_What you will do:_
**1)** Set down the excerpted passage as it stands from "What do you" to "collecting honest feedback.", and nothing more.
**2)** Go on with the excerpted passage that begins "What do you" from its last line.

_Excerpted passage:_
## start

What do you need for an effective and engaging team retrospective?
This Articles Learning Goals:
💡Discover (Theory & Framework)
The importance of a retrospective & collecting honest feedback.
🧭 Prepare (Plan & Produce)
How to use boost retrospective engagement and get participants sharing.
🔬 Try (Instructions & Free Templates)
A step-by-step guide to running a compelling retrospective & 4-Retrospective Workshop Ideas.
A room full of people agreeing is the same as silence.
As your Team looks back on the work completed, there are bound to be some successes and failures. So look honestly for areas to learn and improve for future projects. In this article, we’ll look at what makes a good retrospective so you can engage your group in meaningful discussions and reflections.
💡Discover Retrospective Benefits
The Benefits of an Essential Pause & Reflect
A reflection moment allows you and your team to think about and share how they feel things are going. They give teams space to build trust, raise risks and allow time for mitigation planning and making adjustments to plans on the fly. They are also an excellent forum for celebrating your Team's milestones and accomplishments.
While retrospectives make sense as an end-of-project wrap-up activity, they are highly beneficial when hosted regularly throughout a project lifecycle. Some teams build them as a weekly activity to end their week and look ahead to the next.

## end

_Collected data:_
## start

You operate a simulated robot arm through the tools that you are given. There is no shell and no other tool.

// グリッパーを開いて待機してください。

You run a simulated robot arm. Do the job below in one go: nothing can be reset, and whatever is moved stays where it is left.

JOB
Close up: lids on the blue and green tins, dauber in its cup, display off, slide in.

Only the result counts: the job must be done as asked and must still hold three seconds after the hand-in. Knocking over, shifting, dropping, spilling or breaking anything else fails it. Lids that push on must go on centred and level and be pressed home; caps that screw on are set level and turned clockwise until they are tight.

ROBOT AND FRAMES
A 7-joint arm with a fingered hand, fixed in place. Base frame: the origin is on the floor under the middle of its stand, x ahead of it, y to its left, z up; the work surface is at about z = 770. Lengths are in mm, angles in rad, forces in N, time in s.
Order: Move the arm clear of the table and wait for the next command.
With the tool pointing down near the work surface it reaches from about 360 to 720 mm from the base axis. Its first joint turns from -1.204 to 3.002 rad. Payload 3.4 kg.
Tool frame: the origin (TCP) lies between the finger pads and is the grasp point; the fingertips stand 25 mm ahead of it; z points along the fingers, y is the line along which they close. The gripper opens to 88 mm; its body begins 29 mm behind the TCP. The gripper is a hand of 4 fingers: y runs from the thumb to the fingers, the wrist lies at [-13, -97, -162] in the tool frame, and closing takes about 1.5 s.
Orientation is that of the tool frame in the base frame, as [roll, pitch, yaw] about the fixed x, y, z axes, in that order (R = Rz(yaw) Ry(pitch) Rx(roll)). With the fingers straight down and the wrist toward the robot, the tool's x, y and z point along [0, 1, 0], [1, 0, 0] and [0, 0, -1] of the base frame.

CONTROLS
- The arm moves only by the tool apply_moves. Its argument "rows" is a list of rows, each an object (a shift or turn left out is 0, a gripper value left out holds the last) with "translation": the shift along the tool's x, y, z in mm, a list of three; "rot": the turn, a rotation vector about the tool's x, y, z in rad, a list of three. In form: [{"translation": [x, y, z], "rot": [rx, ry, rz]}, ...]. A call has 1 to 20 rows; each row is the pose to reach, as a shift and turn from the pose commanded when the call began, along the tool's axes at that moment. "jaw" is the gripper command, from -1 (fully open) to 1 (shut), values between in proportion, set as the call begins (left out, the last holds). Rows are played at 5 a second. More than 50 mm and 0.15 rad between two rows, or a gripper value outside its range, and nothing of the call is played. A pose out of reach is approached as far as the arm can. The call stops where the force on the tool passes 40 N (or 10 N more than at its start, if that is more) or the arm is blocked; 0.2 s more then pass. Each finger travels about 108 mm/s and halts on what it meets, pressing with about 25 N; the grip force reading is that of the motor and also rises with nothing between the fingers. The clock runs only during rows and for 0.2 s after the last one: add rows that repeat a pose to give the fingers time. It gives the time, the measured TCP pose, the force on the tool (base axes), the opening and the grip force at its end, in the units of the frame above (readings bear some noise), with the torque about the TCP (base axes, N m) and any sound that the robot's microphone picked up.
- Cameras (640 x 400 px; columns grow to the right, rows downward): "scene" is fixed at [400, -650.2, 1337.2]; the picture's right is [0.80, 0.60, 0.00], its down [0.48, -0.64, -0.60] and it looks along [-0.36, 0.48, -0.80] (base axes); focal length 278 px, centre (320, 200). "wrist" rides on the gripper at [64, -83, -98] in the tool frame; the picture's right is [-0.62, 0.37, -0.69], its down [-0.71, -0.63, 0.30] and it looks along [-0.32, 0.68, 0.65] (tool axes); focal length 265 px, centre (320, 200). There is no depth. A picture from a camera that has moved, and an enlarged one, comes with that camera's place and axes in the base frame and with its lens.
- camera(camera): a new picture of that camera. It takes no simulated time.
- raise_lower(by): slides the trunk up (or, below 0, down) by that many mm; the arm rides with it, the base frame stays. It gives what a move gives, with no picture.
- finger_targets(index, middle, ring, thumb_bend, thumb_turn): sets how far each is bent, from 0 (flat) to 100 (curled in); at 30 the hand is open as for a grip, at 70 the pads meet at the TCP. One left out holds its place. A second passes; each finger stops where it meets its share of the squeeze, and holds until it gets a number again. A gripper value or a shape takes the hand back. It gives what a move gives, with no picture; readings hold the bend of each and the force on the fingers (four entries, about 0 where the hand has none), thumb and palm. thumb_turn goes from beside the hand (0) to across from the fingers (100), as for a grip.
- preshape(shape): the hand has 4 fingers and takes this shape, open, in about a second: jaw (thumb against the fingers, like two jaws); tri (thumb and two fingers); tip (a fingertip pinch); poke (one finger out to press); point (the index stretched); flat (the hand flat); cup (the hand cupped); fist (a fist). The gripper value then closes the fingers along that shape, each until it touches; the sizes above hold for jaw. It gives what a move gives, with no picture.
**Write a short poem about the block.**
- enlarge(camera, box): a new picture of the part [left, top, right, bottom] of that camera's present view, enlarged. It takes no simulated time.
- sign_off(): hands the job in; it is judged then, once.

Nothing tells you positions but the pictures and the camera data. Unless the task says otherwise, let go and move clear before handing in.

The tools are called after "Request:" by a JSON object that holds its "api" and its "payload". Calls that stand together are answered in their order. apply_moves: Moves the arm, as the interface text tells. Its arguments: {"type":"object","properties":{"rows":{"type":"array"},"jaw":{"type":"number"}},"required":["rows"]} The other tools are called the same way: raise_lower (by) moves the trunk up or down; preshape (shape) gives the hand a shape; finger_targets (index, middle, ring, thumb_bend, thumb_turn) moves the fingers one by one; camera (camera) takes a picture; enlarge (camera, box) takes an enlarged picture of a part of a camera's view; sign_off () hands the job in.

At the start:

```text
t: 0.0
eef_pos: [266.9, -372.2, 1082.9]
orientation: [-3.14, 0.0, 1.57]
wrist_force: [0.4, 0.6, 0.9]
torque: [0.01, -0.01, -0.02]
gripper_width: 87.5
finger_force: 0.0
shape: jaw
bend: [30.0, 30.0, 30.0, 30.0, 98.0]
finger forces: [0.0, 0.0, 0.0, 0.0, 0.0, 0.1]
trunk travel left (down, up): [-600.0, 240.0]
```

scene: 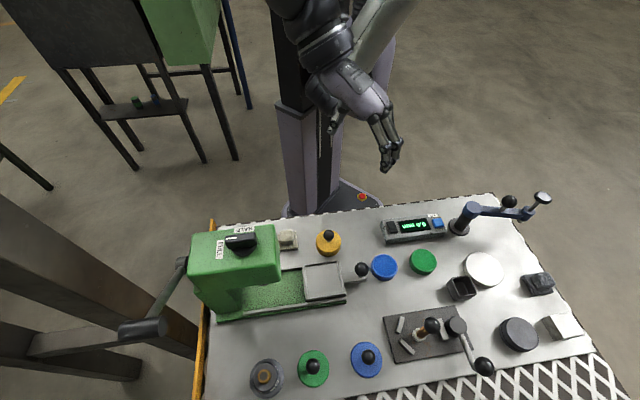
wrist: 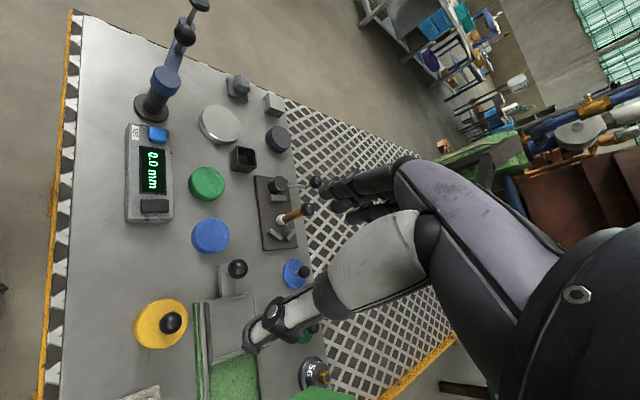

## end

_Task answers:_
**1)**
What do you need for an effective and engaging team retrospective?
This Articles Learning Goals:
💡Discover (Theory & Framework)
The importance of a retrospective & collecting honest feedback.

**2)**
Benefits of a Retrospective:
Next, we’ll look at what makes a good retrospective so you can engage your group in meaningful discussions and reflections.
🧭Prepare Retrospective Engagement
6. Simple Tips to Energize Stakeholders
Retrospectives require that the entire group is engaged in the Process. Stakeholders must feel comfortable getting candid. You must set the tone immediately and get your group energized right out the gate.
1. Keep the Format Fresh
Try and keep things fresh so stakeholders are more interested and engaged.
2. Get them Talking.
Everyone in the meeting should speak within the first five minutes. The sooner you engage them, the more comfortable everybody will share. Start with an icebreaker to warm up stakeholders. Then, use open-ended questions to spark conversations.
Free Warm-up Templates
3. Leverage Tools and Templates
Utilizing a structured format on a collaboration tool will engage your stakeholders and signal that this is an important event.
4. Use Open-Ended Questions
An open-ended question will allow you to uncover more than you expect: stakeholders might share triggers you didn't predict and note behaviours previously unnoticed.
An open-ended question will allow you to uncover more than you expect. In addition, inviting people to describe their experiences often reveals surprising problem-solving methods, yearnings, worries, and more.
Here are six open-ended questions to get your team talking:
What would be the value of this to the user?
What business value could this deliver?
How would this add to the experience?
What could be added to improve? What is missing?
How is this different than the current experience?
How do competitors do this? How would they respond?
5. Partner with a Co-Facilitator
Planning and facilitating a retrospective workshop is significant, so pick a few trusted team members to help. Using a co-facilitator to take notes on a shared worksheet allows the leader to stay focused and optimizes the conversation flow.
6. Use an Agenda
An agenda articulates to attendees that you will run the meeting orderly.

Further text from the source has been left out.